* _AIM_:
Retype each line exactly. Skip images.

+--

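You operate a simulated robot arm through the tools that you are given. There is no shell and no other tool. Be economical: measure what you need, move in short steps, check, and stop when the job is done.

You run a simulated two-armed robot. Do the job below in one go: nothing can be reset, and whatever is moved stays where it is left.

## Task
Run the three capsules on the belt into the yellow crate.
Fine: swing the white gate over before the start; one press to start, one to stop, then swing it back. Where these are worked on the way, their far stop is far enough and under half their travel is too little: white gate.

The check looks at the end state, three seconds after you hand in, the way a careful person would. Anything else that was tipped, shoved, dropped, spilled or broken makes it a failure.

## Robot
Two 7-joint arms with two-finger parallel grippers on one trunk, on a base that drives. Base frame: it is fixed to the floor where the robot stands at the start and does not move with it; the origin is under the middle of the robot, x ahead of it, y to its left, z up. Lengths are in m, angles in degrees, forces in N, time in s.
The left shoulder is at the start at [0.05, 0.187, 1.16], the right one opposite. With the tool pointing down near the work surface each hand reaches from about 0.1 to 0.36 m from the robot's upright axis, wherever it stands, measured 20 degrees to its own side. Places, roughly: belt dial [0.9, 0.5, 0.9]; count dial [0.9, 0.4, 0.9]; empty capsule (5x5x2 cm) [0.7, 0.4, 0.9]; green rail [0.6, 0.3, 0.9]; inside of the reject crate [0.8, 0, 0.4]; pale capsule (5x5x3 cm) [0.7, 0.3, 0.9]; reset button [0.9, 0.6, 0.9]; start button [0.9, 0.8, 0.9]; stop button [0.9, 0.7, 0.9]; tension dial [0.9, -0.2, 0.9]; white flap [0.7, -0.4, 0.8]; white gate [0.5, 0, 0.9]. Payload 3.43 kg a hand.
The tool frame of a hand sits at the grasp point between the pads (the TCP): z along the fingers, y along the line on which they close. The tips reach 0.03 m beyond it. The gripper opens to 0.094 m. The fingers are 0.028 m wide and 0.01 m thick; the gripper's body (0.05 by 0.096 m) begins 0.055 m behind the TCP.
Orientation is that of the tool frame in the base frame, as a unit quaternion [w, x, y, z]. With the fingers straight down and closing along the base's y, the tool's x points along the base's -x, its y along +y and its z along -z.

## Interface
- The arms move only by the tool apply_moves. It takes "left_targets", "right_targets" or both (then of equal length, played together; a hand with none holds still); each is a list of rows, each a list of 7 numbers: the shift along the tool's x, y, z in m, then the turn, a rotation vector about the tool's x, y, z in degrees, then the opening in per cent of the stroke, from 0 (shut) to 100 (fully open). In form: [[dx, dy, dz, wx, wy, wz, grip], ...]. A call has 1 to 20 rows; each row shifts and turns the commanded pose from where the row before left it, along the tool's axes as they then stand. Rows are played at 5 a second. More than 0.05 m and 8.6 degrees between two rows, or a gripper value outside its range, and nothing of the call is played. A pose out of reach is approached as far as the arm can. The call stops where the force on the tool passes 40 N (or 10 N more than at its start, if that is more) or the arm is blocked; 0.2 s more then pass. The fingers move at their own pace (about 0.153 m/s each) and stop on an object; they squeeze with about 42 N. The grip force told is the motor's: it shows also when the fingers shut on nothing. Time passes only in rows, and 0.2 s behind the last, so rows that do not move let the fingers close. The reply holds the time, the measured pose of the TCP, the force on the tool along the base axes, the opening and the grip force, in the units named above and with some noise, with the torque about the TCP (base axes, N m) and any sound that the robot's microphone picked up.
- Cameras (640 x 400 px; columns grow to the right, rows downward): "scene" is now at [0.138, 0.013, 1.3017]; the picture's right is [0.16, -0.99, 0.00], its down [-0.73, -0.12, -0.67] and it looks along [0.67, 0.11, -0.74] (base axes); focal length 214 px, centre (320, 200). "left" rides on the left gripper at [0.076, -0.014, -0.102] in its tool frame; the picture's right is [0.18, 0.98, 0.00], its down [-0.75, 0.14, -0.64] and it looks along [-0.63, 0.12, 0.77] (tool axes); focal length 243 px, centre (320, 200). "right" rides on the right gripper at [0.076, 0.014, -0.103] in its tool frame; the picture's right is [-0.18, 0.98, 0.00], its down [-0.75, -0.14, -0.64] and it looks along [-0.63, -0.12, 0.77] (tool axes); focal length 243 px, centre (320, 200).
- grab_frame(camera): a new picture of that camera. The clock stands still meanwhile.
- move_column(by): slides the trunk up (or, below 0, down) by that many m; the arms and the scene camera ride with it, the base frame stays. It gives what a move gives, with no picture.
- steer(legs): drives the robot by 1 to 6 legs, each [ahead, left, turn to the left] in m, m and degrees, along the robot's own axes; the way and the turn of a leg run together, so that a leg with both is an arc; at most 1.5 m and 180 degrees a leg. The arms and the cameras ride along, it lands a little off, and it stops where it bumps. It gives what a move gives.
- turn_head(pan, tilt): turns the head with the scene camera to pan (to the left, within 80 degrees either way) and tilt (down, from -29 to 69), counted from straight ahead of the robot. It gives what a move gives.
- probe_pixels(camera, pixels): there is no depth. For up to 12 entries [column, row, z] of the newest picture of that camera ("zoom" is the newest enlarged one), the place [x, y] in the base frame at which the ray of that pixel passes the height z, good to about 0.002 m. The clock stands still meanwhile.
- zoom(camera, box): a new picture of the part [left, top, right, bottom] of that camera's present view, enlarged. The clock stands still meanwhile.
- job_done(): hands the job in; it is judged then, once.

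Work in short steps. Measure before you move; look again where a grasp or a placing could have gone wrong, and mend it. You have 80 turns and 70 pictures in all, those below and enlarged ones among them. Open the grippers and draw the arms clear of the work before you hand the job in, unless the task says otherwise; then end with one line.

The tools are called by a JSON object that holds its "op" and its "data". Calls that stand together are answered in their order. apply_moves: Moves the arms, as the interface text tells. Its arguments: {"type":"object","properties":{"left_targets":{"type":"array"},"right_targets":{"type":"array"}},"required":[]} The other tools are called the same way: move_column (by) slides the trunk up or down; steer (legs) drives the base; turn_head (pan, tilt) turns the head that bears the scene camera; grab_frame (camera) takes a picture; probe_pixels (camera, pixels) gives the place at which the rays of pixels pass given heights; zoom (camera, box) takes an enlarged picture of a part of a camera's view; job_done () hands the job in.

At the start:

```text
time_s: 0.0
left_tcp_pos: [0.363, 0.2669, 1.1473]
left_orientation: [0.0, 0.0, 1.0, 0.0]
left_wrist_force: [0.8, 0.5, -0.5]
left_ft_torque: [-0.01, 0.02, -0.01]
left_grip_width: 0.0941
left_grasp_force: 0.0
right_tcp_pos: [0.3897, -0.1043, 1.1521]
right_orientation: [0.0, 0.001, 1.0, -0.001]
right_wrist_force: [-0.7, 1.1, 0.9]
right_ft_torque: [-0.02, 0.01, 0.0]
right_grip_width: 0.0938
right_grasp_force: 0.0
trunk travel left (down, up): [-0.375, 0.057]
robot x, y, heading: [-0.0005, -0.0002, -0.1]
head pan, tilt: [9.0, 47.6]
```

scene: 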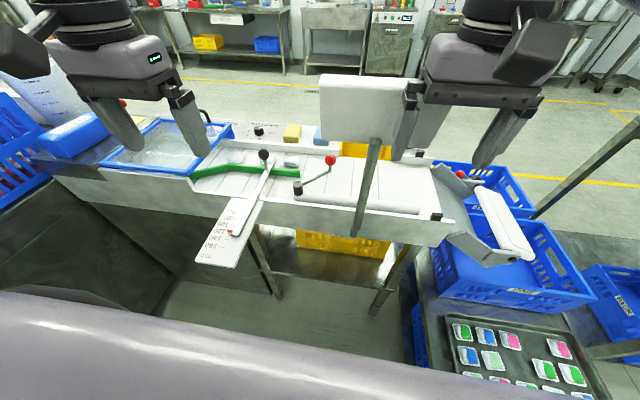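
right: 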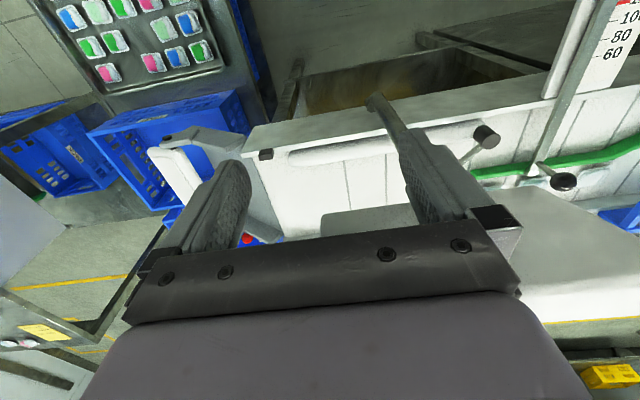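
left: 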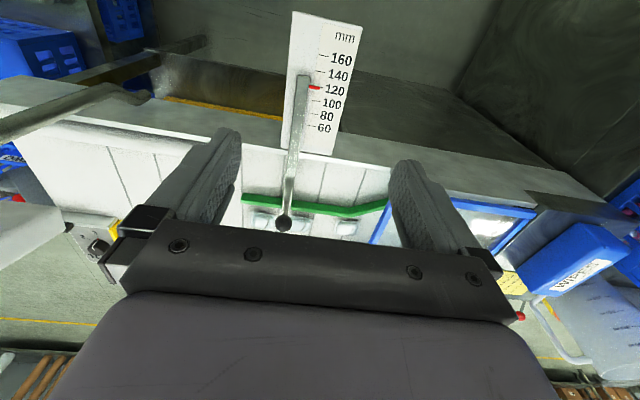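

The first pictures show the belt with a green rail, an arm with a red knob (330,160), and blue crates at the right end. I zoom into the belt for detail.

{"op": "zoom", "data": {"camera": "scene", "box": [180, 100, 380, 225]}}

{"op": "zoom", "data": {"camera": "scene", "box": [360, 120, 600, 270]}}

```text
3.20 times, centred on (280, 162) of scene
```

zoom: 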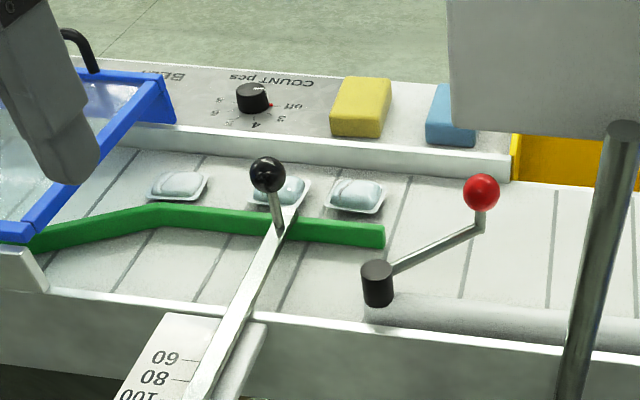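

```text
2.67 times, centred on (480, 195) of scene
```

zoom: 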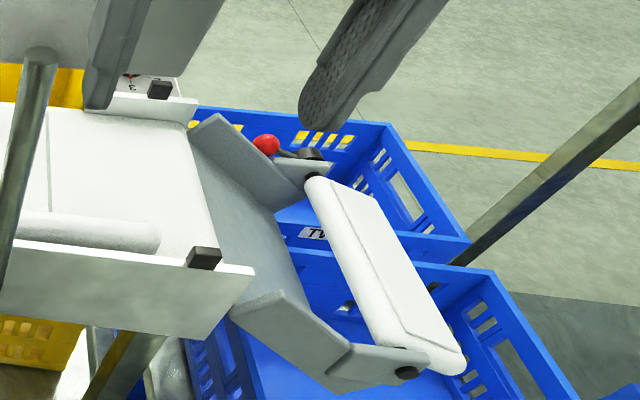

+--

* _THE SOLUTION_:
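You operate a simulated robot arm through the tools that you are given. There is no shell and no other tool. Be economical: measure what you need, move in short steps, check, and stop when the job is done.

You run a simulated two-armed robot. Do the job below in one go: nothing can be reset, and whatever is moved stays where it is left.

## Task
Run the three capsules on the belt into the yellow crate.
Fine: swing the white gate over before the start; one press to start, one to stop, then swing it back. Where these are worked on the way, their far stop is far enough and under half their travel is too little: white gate.

The check looks at the end state, three seconds after you hand in, the way a careful person would. Anything else that was tipped, shoved, dropped, spilled or broken makes it a failure.

## Robot
Two 7-joint arms with two-finger parallel grippers on one trunk, on a base that drives. Base frame: it is fixed to the floor where the robot stands at the start and does not move with it; the origin is under the middle of the robot, x ahead of it, y to its left, z up. Lengths are in m, angles in degrees, forces in N, time in s.
The left shoulder is at the start at [0.05, 0.187, 1.16], the right one opposite. With the tool pointing down near the work surface each hand reaches from about 0.1 to 0.36 m from the robot's upright axis, wherever it stands, measured 20 degrees to its own side. Places, roughly: belt dial [0.9, 0.5, 0.9]; count dial [0.9, 0.4, 0.9]; empty capsule (5x5x2 cm) [0.7, 0.4, 0.9]; green rail [0.6, 0.3, 0.9]; inside of the reject crate [0.8, 0, 0.4]; pale capsule (5x5x3 cm) [0.7, 0.3, 0.9]; reset button [0.9, 0.6, 0.9]; start button [0.9, 0.8, 0.9]; stop button [0.9, 0.7, 0.9]; tension dial [0.9, -0.2, 0.9]; white flap [0.7, -0.4, 0.8]; white gate [0.5, 0, 0.9]. Payload 3.43 kg a hand.
The tool frame of a hand sits at the grasp point between the pads (the TCP): z along the fingers, y along the line on which they close. The tips reach 0.03 m beyond it. The gripper opens to 0.094 m. The fingers are 0.028 m wide and 0.01 m thick; the gripper's body (0.05 by 0.096 m) begins 0.055 m behind the TCP.
Orientation is that of the tool frame in the base frame, as a unit quaternion [w, x, y, z]. With the fingers straight down and closing along the base's y, the tool's x points along the base's -x, its y along +y and its z along -z.

## Interface
- The arms move only by the tool apply_moves. It takes "left_targets", "right_targets" or both (then of equal length, played together; a hand with none holds still); each is a list of rows, each a list of 7 numbers: the shift along the tool's x, y, z in m, then the turn, a rotation vector about the tool's x, y, z in degrees, then the opening in per cent of the stroke, from 0 (shut) to 100 (fully open). In form: [[dx, dy, dz, wx, wy, wz, grip], ...]. A call has 1 to 20 rows; each row shifts and turns the commanded pose from where the row before left it, along the tool's axes as they then stand. Rows are played at 5 a second. More than 0.05 m and 8.6 degrees between two rows, or a gripper value outside its range, and nothing of the call is played. A pose out of reach is approached as far as the arm can. The call stops where the force on the tool passes 40 N (or 10 N more than at its start, if that is more) or the arm is blocked; 0.2 s more then pass. The fingers move at their own pace (about 0.153 m/s each) and stop on an object; they squeeze with about 42 N. The grip force told is the motor's: it shows also when the fingers shut on nothing. Time passes only in rows, and 0.2 s behind the last, so rows that do not move let the fingers close. The reply holds the time, the measured pose of the TCP, the force on the tool along the base axes, the opening and the grip force, in the units named above and with some noise, with the torque about the TCP (base axes, N m) and any sound that the robot's microphone picked up.
- Cameras (640 x 400 px; columns grow to the right, rows downward): "scene" is now at [0.138, 0.013, 1.3017]; the picture's right is [0.16, -0.99, 0.00], its down [-0.73, -0.12, -0.67] and it looks along [0.67, 0.11, -0.74] (base axes); focal length 214 px, centre (320, 200). "left" rides on the left gripper at [0.076, -0.014, -0.102] in its tool frame; the picture's right is [0.18, 0.98, 0.00], its down [-0.75, 0.14, -0.64] and it looks along [-0.63, 0.12, 0.77] (tool axes); focal length 243 px, centre (320, 200). "right" rides on the right gripper at [0.076, 0.014, -0.103] in its tool frame; the picture's right is [-0.18, 0.98, 0.00], its down [-0.75, -0.14, -0.64] and it looks along [-0.63, -0.12, 0.77] (tool axes); focal length 243 px, centre (320, 200).
- grab_frame(camera): a new picture of that camera. The clock stands still meanwhile.
- move_column(by): slides the trunk up (or, below 0, down) by that many m; the arms and the scene camera ride with it, the base frame stays. It gives what a move gives, with no picture.
- steer(legs): drives the robot by 1 to 6 legs, each [ahead, left, turn to the left] in m, m and degrees, along the robot's own axes; the way and the turn of a leg run together, so that a leg with both is an arc; at most 1.5 m and 180 degrees a leg. The arms and the cameras ride along, it lands a little off, and it stops where it bumps. It gives what a move gives.
- turn_head(pan, tilt): turns the head with the scene camera to pan (to the left, within 80 degrees either way) and tilt (down, from -29 to 69), counted from straight ahead of the robot. It gives what a move gives.
- probe_pixels(camera, pixels): there is no depth. For up to 12 entries [column, row, z] of the newest picture of that camera ("zoom" is the newest enlarged one), the place [x, y] in the base frame at which the ray of that pixel passes the height z, good to about 0.002 m. The clock stands still meanwhile.
- zoom(camera, box): a new picture of the part [left, top, right, bottom] of that camera's present view, enlarged. The clock stands still meanwhile.
- job_done(): hands the job in; it is judged then, once.

Work in short steps. Measure before you move; look again where a grasp or a placing could have gone wrong, and mend it. You have 80 turns and 70 pictures in all, those below and enlarged ones among them. Open the grippers and draw the arms clear of the work before you hand the job in, unless the task says otherwise; then end with one line.

The tools are called by a JSON object that holds its "op" and its "data". Calls that stand together are answered in their order. apply_moves: Moves the arms, as the interface text tells. Its arguments: {"type":"object","properties":{"left_targets":{"type":"array"},"right_targets":{"type":"array"}},"required":[]} The other tools are called the same way: move_column (by) slides the trunk up or down; steer (legs) drives the base; turn_head (pan, tilt) turns the head that bears the scene camera; grab_frame (camera) takes a picture; probe_pixels (camera, pixels) gives the place at which the rays of pixels pass given heights; zoom (camera, box) takes an enlarged picture of a part of a camera's view; job_done () hands the job in.

At the start:

```text
time_s: 0.0
left_tcp_pos: [0.363, 0.2669, 1.1473]
left_orientation: [0.0, 0.0, 1.0, 0.0]
left_wrist_force: [0.8, 0.5, -0.5]
left_ft_torque: [-0.01, 0.02, -0.01]
left_grip_width: 0.0941
left_grasp_force: 0.0
right_tcp_pos: [0.3897, -0.1043, 1.1521]
right_orientation: [0.0, 0.001, 1.0, -0.001]
right_wrist_force: [-0.7, 1.1, 0.9]
right_ft_torque: [-0.02, 0.01, 0.0]
right_grip_width: 0.0938
right_grasp_force: 0.0
trunk travel left (down, up): [-0.375, 0.057]
robot x, y, heading: [-0.0005, -0.0002, -0.1]
head pan, tilt: [9.0, 47.6]
```

scene: 
right: 
left: 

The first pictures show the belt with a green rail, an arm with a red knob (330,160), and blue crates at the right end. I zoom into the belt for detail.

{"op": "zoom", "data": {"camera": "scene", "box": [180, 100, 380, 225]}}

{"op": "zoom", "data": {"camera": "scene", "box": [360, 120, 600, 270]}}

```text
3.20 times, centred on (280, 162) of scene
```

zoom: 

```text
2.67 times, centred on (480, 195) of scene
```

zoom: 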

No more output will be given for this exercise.